> **GIVEN INSTRUCTION**
Could you give the data below again, exactly and completely? Put each line that is not blank into a JSON list as a string.

* BEGIN *

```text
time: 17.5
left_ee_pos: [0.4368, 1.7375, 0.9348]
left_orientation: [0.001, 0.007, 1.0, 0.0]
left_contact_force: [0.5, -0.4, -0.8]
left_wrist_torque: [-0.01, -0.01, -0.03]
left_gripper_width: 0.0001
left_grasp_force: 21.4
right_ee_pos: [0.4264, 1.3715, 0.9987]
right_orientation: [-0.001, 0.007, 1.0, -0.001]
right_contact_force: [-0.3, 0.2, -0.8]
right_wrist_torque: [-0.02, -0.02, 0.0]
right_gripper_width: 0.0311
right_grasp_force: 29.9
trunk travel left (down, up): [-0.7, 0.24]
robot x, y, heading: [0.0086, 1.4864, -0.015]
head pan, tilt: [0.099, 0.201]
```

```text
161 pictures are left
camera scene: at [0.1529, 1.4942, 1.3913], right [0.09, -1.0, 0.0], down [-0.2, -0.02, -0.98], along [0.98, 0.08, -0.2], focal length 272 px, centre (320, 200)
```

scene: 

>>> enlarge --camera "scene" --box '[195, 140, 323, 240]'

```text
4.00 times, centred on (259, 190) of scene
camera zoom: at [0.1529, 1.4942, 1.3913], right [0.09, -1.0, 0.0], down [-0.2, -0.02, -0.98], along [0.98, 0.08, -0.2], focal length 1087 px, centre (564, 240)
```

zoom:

* END *

> **CORRECT RESPONSE**
[
  "```text",
  "time: 17.5",
  "left_ee_pos: [0.4368, 1.7375, 0.9348]",
  "left_orientation: [0.001, 0.007, 1.0, 0.0]",
  "left_contact_force: [0.5, -0.4, -0.8]",
  "left_wrist_torque: [-0.01, -0.01, -0.03]",
  "left_gripper_width: 0.0001",
  "left_grasp_force: 21.4",
  "right_ee_pos: [0.4264, 1.3715, 0.9987]",
  "right_orientation: [-0.001, 0.007, 1.0, -0.001]",
  "right_contact_force: [-0.3, 0.2, -0.8]",
  "right_wrist_torque: [-0.02, -0.02, 0.0]",
  "right_gripper_width: 0.0311",
  "right_grasp_force: 29.9",
  "trunk travel left (down, up): [-0.7, 0.24]",
  "robot x, y, heading: [0.0086, 1.4864, -0.015]",
  "head pan, tilt: [0.099, 0.201]",
  "```",
  "```text",
  "161 pictures are left",
  "camera scene: at [0.1529, 1.4942, 1.3913], right [0.09, -1.0, 0.0], down [-0.2, -0.02, -0.98], along [0.98, 0.08, -0.2], focal length 272 px, centre (320, 200)",
  "```",
  "scene: ",
  ">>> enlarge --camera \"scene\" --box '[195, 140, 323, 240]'",
  "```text",
  "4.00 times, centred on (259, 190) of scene",
  "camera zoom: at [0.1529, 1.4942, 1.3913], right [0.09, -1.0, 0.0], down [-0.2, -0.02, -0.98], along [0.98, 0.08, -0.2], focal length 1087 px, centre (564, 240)",
  "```",
  "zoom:"
]